El beso de Judas al Señor se dio en la oscuridad de la
noche, mientras el de Gaviria a Colombia tuvo lugar a plena luz del día, en un
lugar que antes no ofrecía lentejas en su menú y en presencia de fotógrafos y
reporteros.
Dejando de lado la grotesca hipótesis de una
Vicepresidencia para la hijita querida, dijeron ellos que el encuentro era
dizque para conversar sobre “coincidencias” entre ambos acerca de la urgencia
de un “capitalismo” de tipo social y de una reforma tributaria para mejorar la
suerte del pueblo…
Muchos, preocupados por una posible presidencia del
terrorista y hombre de las bolsas, temíamos las componendas de políticos
logreros con él, después de agosto, pero Gaviria ha convertido esa atroz
posibilidad en una realidad.
Desde luego, no es él solamente, porque los Galán, Luis
Pérez, Alejandro Gaviria, Roy Barreras, Benedetti, la Teodora, De la Calle,
Juan Manuel Santos, etc., están haciendo cola para “colaborar”; pero la
diferencia entre los de esa caterva y Gaviria Trujillo radica en la investidura
que este ostenta como director del Partido Liberal, una de las fuerzas que, a
partir del Programa Liberal de 1848, y del Conservador de 1849, a lo largo de
172 años, han construido la democracia colombiana y la grandeza de la patria.

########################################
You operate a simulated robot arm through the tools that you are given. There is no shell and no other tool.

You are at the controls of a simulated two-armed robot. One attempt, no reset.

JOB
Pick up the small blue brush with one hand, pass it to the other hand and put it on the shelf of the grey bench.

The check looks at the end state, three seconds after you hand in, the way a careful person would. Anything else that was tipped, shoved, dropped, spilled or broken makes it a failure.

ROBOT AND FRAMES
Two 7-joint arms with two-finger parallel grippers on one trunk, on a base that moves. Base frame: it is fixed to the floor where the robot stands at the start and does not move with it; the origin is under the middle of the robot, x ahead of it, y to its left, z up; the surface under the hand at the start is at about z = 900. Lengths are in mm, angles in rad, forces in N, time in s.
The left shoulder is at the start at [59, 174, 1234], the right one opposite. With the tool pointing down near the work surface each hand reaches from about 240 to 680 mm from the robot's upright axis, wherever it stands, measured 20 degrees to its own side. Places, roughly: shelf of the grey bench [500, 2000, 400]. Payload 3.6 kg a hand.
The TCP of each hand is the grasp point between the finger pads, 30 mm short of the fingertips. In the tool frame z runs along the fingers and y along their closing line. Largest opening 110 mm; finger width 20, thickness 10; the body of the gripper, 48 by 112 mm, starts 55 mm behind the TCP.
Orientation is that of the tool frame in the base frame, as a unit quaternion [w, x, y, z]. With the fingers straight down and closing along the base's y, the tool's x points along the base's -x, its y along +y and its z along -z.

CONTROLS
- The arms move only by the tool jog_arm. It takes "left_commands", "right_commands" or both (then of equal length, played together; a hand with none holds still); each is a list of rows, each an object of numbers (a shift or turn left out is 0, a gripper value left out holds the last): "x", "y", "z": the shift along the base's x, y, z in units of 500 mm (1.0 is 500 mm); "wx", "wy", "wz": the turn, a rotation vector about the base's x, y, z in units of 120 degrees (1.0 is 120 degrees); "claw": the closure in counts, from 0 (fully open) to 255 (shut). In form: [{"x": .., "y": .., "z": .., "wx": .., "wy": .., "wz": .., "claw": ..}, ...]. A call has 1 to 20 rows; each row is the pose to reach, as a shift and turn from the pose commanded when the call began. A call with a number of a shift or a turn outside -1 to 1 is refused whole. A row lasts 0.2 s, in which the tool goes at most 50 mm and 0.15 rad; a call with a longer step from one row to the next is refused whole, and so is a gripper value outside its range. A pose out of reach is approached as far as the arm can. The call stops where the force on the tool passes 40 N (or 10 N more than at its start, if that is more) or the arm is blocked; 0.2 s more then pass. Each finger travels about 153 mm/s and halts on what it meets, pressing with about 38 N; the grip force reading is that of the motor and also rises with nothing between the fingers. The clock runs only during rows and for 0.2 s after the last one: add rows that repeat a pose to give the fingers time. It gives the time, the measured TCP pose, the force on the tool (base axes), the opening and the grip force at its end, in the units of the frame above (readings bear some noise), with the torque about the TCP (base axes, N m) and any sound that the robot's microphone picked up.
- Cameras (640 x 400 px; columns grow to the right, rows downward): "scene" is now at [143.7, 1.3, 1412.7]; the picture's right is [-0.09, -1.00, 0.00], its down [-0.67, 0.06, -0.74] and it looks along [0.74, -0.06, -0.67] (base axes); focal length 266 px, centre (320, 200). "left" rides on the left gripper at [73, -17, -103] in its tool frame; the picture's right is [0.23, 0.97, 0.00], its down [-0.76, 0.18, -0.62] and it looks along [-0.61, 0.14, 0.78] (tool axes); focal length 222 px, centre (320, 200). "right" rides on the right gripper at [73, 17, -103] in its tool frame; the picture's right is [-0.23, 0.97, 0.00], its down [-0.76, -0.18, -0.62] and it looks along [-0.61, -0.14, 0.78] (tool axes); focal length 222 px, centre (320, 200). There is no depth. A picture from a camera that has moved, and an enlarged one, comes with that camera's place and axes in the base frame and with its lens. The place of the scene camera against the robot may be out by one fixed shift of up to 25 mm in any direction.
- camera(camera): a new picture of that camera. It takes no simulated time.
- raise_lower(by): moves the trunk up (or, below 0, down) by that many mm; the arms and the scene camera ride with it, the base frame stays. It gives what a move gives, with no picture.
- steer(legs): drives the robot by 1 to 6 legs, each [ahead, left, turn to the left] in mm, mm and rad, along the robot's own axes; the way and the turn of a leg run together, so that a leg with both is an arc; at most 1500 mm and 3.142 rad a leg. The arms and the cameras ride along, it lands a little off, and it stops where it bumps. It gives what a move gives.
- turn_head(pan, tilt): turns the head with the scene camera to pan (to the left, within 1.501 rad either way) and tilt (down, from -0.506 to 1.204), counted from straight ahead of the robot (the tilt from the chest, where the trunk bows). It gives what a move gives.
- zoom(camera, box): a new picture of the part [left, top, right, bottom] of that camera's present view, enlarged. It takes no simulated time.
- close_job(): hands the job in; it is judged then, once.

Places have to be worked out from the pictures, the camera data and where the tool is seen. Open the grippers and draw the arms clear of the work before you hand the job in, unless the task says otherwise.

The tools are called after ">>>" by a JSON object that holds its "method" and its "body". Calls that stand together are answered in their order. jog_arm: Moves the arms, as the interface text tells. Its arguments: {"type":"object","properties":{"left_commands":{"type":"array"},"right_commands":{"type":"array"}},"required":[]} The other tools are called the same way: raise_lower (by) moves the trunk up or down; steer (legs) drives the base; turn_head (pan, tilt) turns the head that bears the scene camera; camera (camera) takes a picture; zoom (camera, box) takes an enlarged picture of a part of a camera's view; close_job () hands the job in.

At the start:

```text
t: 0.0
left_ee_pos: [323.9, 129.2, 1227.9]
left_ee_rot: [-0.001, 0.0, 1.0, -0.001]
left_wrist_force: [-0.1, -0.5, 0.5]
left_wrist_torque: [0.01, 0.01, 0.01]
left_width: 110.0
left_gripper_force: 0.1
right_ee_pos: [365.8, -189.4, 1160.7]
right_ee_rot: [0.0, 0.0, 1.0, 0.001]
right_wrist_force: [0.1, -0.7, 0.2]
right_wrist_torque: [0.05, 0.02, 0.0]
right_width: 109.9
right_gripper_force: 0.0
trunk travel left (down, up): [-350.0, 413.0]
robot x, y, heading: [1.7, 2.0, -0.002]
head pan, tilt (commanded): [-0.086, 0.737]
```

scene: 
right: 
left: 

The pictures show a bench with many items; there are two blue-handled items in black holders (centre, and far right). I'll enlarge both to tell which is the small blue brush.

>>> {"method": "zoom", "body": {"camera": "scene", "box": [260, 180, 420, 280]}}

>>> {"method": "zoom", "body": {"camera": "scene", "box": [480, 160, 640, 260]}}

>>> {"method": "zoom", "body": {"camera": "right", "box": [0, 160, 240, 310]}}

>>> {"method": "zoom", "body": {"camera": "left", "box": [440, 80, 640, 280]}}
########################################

Es posible que para muchos valga más un plato de lentejas
que esos nobles y elevados conceptos que no se traducen en pesos, ni en
proficuos contratos, ni en abultadas comisiones, ni en curules, ni en el goce
transitorio que produce la libido imperandi.
¡Cómo puede el partido de Mosquera, Benjamín Herrera,
Rafael Uribe Uribe, Alfonso López Pumarejo, Eduardo Santos, Alberto y Carlos
Lleras, López Michelsen y Virgilio Barco, caer hasta el nivel intelectual del
estilista capilar!
¡Cómo es posible que el hombre ungido por el hijo en el
entierro de Luis Carlos Galán, asesinado por la mafia, se incline ahora ante el
poder político del narcotráfico y el Foro de Sao Paulo!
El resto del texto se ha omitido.